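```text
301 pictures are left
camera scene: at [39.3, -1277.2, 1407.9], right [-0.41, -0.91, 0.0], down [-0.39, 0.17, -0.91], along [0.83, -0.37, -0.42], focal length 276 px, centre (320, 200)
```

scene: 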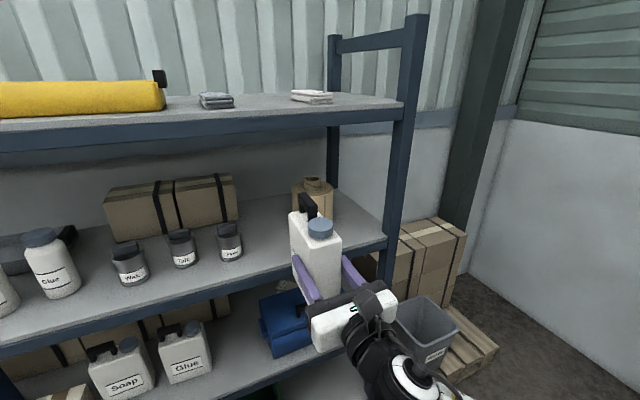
...
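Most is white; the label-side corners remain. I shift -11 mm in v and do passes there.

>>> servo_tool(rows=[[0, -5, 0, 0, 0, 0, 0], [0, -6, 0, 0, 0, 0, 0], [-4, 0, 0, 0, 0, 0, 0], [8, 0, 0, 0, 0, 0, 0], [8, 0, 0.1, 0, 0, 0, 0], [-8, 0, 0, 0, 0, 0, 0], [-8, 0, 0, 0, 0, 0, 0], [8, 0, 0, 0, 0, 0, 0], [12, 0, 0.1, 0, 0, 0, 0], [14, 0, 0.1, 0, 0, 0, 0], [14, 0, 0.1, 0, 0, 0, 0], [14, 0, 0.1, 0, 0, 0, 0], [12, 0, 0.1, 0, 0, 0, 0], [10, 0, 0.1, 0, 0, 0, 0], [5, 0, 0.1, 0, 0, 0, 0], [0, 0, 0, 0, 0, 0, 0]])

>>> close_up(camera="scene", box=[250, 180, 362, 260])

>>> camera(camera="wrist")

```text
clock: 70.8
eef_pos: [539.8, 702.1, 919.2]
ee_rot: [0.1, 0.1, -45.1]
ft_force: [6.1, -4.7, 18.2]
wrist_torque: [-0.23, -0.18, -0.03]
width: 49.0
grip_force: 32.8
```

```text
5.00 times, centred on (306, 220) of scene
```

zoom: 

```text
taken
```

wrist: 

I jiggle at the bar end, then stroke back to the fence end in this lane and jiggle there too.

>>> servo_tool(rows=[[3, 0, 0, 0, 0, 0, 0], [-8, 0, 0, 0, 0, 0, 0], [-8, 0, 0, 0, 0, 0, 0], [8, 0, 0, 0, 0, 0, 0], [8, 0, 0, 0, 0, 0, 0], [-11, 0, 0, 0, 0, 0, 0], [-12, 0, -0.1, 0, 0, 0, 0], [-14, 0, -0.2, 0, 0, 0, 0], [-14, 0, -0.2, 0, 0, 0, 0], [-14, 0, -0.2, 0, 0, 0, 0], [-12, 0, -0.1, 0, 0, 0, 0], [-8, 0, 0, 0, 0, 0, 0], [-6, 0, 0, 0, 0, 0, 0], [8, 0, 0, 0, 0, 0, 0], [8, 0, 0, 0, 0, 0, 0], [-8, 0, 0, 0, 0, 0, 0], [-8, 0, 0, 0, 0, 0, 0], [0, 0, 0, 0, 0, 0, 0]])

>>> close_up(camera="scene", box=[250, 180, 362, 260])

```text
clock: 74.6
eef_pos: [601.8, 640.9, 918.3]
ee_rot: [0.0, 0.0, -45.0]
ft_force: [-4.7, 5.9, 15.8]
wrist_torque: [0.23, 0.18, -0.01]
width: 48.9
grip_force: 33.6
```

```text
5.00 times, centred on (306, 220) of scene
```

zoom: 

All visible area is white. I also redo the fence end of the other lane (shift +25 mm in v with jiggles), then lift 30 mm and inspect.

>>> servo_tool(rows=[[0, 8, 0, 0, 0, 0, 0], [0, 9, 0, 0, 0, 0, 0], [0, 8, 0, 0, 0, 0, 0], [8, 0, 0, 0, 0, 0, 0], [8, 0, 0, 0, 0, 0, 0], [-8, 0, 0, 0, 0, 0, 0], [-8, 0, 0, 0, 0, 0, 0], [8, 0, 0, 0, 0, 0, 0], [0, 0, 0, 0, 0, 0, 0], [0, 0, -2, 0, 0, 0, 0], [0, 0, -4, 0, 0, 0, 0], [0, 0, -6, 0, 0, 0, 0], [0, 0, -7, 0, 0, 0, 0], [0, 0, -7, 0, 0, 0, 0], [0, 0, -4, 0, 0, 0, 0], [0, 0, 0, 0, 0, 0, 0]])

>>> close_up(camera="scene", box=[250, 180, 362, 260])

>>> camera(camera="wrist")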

__Text to read__:
Nadir hastalıklar araştırılması, tanı konulması ve tedavi edilmesi oldukça zor ve maliyetli hastalıklardır. Dünya genelinde nadir bir hastalık için semptom başlangıcından kesin tanıya kadar geçen sürenin yaklaşık 4.8 yıl olduğu ve tanı konmadan önce hastaların ortalama 7.3 doktoru ziyaret ettikleri (Shire 2016), Türkiye’de ise doğru tanının ortalama 7 yılda konulabildiği ve yaklaşık 8 uzmanın kontrolünden geçtikten sonra hastalığın tespit edilebildiği belirtilmektedir (Medimagazin 2019).

Nadir hastalık tanısı konulduktan sonra ise hastaların etkin tedavi almasında ilaçlar çok önemli bir paya sahiptir. Nadir görülen bir rahatsızlığın veya hastalığın tedavisinde kullanılan bu farmasötik ürünlere literatürde yetim ilaç adı verilmektedir (Orofino et al.

2010; Pomeranz 2019). Yetim ilaçların da nadir hastalıklar gibi tanımları ülkeden ülkeye ve bölgeden bölgeye göre değişkenlik gösterebilmektedir. Örneğin; AB'de yetim ilaç 10.000 kişide prevelansı 5'ten az olan bir yetim hastalığın teşhisi, önlenmesi ve tedavisini

(7)

amaçlarken; ABD'de ise 200.000'den az insidansa sahip nadir görülen herhangi bir hastalık için tasarlanmaktadır (Kontoghiorghe et al. 2014).

__Prompt A__:
I need one stretch of the text to read verbatim, from "Nadir hastalıklar araştırılması, tanı" to "belirtilmektedir (Medimagazin 2019).".
__Prompt B__:
Your answer continues the text to read from its final sentence.

__Exercise answer A__:
Nadir hastalıklar araştırılması, tanı konulması ve tedavi edilmesi oldukça zor ve maliyetli hastalıklardır. Dünya genelinde nadir bir hastalık için semptom başlangıcından kesin tanıya kadar geçen sürenin yaklaşık 4.8 yıl olduğu ve tanı konmadan önce hastaların ortalama 7.3 doktoru ziyaret ettikleri (Shire 2016), Türkiye’de ise doğru tanının ortalama 7 yılda konulabildiği ve yaklaşık 8 uzmanın kontrolünden geçtikten sonra hastalığın tespit edilebildiği belirtilmektedir (Medimagazin 2019).

__Exercise answer B__:
Bu ilaçların yetim ilaç olarak adlandırılmasının temel nedeni, bu hastalık veya durumlardan çok az sayıda kişinin etkilenmesi ve buna bağlı olarak ilaç şirketlerinin nispeten küçük satış potansiyelleri nedeniyle bu ilaçları geliştirme ve pazarlama konusunda isteksiz olmalarıdır (Stolk et al. 2006; Liu et al. 2010; Moliner 2010). Bu durum nadir hastalıkların neden yetim hastalıklar olarak da adlandırıldığına açıklık getirmektedir. Bu hastalıklar halk sağlığı politikalarının yanı sıra araştırma odağının ve piyasa ilgisinin yetimleridir (Moliner 2010). Bir hastalık nadir olsun veya olmasın, onu tedavi edebilecek bir ilacın keşfi, geliştirilmesi ve klinik açıdan test edilmesi uzun, zorlu ve pahalı bir süreçtir. Bu nedenle ilaç şirketleri, yatırımlarından bir getiri elde edemeyeceğini düşündükleri, nispeten az sayıda insanı etkileyen bir hastalık için bir ürüne yatırım yapmaktan kaçınmaktadır (Haffner 2006).

Bu da nadir hastalık tanısı alan hastaların ilaçlara erişimde sıkıntı yaşamasına neden olmaktadır.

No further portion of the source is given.